#### SUPPLIED INFORMATION
>> START
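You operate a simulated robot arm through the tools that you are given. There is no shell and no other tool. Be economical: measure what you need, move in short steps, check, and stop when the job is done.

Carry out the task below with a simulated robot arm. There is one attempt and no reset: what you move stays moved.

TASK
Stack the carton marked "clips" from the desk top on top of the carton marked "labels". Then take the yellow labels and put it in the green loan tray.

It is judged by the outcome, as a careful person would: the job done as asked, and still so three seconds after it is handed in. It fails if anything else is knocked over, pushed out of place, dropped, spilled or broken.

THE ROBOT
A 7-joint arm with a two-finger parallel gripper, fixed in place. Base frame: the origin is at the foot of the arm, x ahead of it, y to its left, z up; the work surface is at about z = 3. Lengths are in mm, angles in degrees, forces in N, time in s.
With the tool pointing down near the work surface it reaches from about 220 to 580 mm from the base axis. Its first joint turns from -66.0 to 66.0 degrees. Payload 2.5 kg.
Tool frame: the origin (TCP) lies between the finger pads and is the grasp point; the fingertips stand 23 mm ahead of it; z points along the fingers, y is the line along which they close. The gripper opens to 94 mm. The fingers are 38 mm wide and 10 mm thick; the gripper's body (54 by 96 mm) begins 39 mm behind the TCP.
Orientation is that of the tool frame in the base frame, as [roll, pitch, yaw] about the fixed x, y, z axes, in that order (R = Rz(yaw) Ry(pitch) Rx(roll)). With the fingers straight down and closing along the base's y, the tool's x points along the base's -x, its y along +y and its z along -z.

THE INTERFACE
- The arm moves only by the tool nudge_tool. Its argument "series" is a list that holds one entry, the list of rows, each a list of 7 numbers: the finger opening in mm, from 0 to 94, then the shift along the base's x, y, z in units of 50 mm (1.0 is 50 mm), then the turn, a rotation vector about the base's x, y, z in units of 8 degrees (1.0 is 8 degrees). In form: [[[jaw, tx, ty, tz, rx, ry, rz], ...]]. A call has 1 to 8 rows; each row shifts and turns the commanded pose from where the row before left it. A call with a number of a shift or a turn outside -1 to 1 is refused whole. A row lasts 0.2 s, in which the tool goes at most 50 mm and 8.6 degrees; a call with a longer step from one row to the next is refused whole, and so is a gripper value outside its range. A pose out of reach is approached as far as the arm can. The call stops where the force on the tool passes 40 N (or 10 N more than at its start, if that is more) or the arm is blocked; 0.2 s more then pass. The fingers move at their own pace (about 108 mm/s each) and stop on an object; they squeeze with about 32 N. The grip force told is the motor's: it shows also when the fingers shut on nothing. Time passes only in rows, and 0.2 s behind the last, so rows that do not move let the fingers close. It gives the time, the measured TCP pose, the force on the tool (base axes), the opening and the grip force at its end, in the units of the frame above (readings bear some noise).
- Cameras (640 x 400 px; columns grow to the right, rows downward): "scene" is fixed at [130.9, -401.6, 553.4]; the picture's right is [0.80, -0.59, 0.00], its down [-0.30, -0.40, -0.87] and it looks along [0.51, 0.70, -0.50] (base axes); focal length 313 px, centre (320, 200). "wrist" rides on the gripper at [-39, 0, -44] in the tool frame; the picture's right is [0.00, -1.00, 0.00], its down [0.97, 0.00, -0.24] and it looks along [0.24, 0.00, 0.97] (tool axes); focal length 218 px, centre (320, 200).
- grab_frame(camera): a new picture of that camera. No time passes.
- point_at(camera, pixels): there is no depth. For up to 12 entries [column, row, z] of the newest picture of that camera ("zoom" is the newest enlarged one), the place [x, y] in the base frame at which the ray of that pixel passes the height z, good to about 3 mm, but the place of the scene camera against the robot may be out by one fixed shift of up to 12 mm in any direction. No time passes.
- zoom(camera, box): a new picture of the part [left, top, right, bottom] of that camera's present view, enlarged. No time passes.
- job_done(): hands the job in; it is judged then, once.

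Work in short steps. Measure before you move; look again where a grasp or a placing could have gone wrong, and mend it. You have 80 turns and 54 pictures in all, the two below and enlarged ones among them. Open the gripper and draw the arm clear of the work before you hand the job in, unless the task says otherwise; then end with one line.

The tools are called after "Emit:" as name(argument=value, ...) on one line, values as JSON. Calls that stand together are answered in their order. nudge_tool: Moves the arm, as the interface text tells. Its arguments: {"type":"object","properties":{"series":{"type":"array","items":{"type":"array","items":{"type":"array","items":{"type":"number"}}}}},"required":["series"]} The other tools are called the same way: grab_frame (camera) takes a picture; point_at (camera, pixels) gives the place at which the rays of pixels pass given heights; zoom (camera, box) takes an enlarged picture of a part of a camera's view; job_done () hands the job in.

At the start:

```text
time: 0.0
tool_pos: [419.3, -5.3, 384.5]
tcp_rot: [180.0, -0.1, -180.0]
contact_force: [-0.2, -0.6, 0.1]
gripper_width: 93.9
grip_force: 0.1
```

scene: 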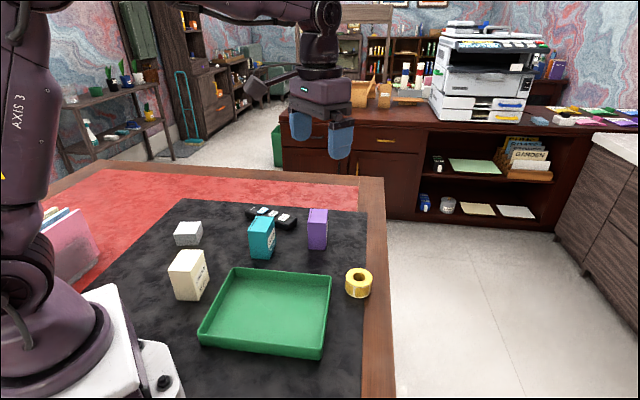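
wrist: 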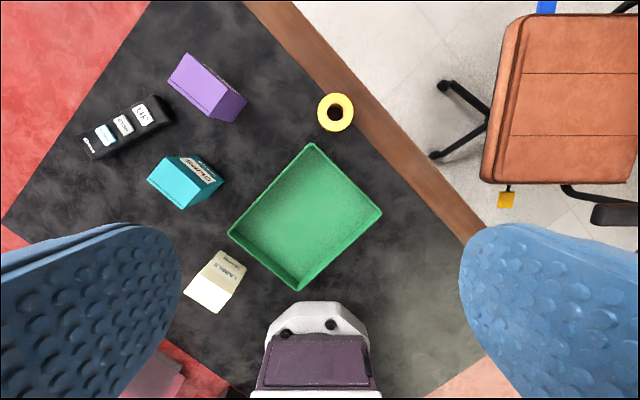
>> END
>> START
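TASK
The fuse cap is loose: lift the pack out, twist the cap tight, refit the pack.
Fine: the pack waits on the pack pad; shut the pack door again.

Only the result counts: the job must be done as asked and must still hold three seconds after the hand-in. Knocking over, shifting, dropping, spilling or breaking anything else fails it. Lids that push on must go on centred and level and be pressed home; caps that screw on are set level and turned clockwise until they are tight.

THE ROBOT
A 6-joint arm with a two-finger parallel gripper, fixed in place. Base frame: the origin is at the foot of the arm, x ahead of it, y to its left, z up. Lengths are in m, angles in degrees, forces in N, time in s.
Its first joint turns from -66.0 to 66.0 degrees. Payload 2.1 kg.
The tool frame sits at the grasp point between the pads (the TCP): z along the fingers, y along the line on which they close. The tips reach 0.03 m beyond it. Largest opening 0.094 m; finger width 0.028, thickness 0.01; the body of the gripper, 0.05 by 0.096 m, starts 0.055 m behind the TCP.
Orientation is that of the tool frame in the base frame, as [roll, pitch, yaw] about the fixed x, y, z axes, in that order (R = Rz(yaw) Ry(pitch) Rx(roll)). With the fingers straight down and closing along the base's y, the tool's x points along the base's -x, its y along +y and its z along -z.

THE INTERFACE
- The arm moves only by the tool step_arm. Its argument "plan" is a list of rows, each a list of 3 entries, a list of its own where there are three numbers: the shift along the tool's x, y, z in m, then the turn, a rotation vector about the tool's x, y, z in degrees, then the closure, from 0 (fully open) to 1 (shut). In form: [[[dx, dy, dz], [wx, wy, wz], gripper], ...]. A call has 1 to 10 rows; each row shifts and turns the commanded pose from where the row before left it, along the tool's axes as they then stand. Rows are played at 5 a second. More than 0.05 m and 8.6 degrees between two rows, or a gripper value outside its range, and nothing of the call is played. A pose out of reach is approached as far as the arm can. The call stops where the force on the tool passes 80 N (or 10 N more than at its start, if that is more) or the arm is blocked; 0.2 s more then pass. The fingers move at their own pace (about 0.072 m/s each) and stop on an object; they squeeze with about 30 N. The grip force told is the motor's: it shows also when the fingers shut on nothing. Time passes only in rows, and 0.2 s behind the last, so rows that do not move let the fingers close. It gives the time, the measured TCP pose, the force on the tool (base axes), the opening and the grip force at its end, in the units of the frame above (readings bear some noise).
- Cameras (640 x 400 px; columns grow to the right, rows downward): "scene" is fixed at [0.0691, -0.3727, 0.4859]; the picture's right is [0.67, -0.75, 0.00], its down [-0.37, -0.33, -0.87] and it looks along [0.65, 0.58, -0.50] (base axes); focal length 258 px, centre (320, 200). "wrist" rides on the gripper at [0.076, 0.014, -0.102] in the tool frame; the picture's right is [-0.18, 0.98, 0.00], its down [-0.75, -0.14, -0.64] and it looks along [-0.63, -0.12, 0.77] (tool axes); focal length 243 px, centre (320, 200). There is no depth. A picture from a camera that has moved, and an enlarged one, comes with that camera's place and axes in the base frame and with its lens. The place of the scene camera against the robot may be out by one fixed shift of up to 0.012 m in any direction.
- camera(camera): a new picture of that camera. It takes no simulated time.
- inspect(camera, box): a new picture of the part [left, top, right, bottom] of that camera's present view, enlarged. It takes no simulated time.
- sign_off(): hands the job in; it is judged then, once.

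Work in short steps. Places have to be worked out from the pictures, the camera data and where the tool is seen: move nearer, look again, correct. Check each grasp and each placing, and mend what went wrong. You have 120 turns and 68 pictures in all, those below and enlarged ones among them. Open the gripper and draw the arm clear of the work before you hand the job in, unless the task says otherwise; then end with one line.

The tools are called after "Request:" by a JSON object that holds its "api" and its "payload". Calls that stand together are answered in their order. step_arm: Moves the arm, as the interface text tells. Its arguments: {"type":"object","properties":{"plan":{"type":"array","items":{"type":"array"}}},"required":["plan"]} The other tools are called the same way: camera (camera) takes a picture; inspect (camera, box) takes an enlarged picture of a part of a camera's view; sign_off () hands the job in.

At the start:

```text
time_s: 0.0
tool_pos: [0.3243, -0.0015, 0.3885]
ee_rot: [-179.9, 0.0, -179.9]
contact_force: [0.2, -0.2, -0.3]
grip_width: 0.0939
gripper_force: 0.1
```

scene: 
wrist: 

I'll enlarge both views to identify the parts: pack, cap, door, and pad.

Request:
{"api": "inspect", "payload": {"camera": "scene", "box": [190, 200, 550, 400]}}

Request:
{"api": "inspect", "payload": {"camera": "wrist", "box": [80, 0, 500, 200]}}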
>> END
>> START
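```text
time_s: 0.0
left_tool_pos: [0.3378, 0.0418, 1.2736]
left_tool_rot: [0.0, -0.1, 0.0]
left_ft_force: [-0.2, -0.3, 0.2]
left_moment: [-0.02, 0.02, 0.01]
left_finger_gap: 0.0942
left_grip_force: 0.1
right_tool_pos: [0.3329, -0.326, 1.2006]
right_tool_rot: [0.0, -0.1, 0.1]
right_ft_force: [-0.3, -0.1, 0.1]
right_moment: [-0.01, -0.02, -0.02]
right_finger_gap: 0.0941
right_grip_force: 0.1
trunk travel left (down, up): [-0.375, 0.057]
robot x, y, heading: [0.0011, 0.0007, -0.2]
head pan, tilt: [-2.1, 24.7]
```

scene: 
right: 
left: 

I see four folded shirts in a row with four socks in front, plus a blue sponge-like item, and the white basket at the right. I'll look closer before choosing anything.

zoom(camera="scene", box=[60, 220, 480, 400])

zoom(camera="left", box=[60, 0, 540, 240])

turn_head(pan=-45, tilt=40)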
>> END
#### WHAT NEEDS TO BE DONE
Scan the listing above and copy all lines containing the word "first".

#### FINISHED TASK
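With the tool pointing down near the work surface it reaches from about 220 to 580 mm from the base axis. Its first joint turns from -66.0 to 66.0 degrees. Payload 2.5 kg.
Its first joint turns from -66.0 to 66.0 degrees. Payload 2.1 kg.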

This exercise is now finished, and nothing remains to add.